▶ **EXERCISE REQUIREMENTS**
Return, unaltered, every line from the beginning of the material below up to and including the one with "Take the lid".

▶ **INFORMATION SHOWN**
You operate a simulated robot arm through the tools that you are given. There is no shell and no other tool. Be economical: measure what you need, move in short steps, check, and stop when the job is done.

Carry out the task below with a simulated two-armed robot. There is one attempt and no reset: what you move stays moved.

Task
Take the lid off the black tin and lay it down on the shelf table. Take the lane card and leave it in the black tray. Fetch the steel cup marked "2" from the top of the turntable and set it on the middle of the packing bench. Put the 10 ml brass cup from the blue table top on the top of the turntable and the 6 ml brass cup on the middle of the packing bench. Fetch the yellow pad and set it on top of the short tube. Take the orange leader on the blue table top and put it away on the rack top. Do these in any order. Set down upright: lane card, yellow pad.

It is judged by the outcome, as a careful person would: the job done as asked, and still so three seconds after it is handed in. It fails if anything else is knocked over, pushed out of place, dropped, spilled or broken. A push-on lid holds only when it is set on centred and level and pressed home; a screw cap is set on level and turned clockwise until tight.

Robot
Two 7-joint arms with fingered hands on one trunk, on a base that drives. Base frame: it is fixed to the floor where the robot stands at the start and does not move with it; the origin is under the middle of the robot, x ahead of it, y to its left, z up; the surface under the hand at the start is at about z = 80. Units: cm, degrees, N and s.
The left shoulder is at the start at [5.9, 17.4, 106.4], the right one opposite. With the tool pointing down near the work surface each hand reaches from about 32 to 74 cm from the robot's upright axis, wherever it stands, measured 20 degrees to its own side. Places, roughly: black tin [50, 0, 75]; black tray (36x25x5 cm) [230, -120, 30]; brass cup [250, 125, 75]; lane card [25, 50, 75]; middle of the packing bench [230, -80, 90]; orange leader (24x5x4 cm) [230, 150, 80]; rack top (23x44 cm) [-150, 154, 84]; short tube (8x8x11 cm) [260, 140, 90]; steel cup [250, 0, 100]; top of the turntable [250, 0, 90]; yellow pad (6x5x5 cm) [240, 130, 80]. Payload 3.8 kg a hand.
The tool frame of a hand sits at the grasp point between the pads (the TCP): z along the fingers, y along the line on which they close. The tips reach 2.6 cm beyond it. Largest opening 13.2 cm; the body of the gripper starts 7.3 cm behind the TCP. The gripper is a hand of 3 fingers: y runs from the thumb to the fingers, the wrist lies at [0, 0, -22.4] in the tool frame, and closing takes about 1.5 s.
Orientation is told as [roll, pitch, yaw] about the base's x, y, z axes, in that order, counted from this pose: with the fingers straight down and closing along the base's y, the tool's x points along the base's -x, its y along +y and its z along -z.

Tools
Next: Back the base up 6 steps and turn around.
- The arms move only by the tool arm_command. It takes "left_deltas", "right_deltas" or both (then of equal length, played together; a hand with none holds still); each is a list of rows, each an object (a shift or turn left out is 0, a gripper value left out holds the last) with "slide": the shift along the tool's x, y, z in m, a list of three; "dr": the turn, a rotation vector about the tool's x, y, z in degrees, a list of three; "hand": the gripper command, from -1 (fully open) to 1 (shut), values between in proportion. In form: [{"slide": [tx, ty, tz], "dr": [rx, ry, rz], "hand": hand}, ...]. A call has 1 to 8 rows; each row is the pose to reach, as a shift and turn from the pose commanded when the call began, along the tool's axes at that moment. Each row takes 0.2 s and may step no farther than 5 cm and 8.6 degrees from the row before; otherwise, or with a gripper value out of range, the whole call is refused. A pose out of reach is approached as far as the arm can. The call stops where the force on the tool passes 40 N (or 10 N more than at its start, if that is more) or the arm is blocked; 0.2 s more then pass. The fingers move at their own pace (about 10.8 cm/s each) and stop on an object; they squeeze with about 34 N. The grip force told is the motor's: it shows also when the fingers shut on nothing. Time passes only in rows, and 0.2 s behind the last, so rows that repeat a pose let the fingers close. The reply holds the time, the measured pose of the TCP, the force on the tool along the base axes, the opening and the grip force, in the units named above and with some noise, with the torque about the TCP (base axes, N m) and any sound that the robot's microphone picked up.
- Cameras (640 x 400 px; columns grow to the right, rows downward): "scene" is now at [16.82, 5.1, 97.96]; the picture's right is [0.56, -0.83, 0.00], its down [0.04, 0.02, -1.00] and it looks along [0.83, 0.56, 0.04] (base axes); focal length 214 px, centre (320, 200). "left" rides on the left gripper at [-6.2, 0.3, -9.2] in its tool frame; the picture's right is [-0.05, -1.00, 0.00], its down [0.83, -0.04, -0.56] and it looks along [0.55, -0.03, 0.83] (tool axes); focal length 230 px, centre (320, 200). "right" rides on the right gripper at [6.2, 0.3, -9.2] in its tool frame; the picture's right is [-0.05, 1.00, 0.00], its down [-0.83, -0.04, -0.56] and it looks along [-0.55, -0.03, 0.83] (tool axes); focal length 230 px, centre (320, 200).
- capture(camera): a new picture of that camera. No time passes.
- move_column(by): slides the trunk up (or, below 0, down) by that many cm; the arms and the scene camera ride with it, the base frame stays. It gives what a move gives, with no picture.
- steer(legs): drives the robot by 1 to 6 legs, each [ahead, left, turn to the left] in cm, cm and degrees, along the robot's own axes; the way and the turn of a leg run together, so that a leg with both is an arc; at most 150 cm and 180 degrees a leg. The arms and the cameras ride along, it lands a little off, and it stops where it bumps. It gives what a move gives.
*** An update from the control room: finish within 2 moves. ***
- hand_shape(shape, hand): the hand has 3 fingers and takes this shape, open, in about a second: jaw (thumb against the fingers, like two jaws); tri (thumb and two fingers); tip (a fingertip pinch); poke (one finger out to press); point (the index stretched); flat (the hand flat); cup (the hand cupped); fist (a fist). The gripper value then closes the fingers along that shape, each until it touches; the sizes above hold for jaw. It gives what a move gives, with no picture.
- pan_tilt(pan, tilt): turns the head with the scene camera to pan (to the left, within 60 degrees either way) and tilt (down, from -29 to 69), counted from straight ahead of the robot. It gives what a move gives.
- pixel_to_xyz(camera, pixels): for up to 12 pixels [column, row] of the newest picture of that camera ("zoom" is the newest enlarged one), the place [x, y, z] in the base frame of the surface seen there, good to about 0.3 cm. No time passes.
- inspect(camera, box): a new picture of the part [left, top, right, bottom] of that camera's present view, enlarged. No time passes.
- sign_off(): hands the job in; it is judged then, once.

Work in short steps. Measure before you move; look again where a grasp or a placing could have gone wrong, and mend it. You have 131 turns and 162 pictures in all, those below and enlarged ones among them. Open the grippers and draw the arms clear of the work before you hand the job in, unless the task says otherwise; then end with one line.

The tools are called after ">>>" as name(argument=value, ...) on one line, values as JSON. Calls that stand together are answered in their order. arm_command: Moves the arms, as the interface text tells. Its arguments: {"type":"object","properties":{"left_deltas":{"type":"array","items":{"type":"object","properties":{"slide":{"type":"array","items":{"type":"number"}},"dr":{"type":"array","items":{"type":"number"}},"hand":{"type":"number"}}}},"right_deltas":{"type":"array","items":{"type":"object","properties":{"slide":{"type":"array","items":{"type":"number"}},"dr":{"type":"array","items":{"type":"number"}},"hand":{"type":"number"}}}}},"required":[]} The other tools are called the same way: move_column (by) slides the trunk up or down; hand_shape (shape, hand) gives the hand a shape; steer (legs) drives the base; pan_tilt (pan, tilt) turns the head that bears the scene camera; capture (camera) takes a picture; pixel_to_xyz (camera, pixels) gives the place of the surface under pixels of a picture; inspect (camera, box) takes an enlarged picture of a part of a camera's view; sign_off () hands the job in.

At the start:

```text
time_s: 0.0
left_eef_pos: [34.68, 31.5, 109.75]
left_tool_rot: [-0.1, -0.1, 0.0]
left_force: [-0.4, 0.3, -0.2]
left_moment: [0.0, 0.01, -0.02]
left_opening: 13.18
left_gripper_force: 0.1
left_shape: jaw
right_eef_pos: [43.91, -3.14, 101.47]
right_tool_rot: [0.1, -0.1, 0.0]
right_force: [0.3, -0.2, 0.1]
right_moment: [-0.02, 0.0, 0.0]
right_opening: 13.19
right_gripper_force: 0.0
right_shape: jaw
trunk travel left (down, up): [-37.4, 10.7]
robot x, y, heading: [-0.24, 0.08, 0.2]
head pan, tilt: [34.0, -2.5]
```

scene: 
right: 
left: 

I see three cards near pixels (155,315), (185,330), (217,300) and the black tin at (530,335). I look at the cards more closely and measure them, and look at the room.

▶ **WRITTEN RESPONSE**
You operate a simulated robot arm through the tools that you are given. There is no shell and no other tool. Be economical: measure what you need, move in short steps, check, and stop when the job is done.

Carry out the task below with a simulated two-armed robot. There is one attempt and no reset: what you move stays moved.

Task
Take the lid off the black tin and lay it down on the shelf table. Take the lane card and leave it in the black tray. Fetch the steel cup marked "2" from the top of the turntable and set it on the middle of the packing bench. Put the 10 ml brass cup from the blue table top on the top of the turntable and the 6 ml brass cup on the middle of the packing bench. Fetch the yellow pad and set it on top of the short tube. Take the orange leader on the blue table top and put it away on the rack top. Do these in any order. Set down upright: lane card, yellow pad.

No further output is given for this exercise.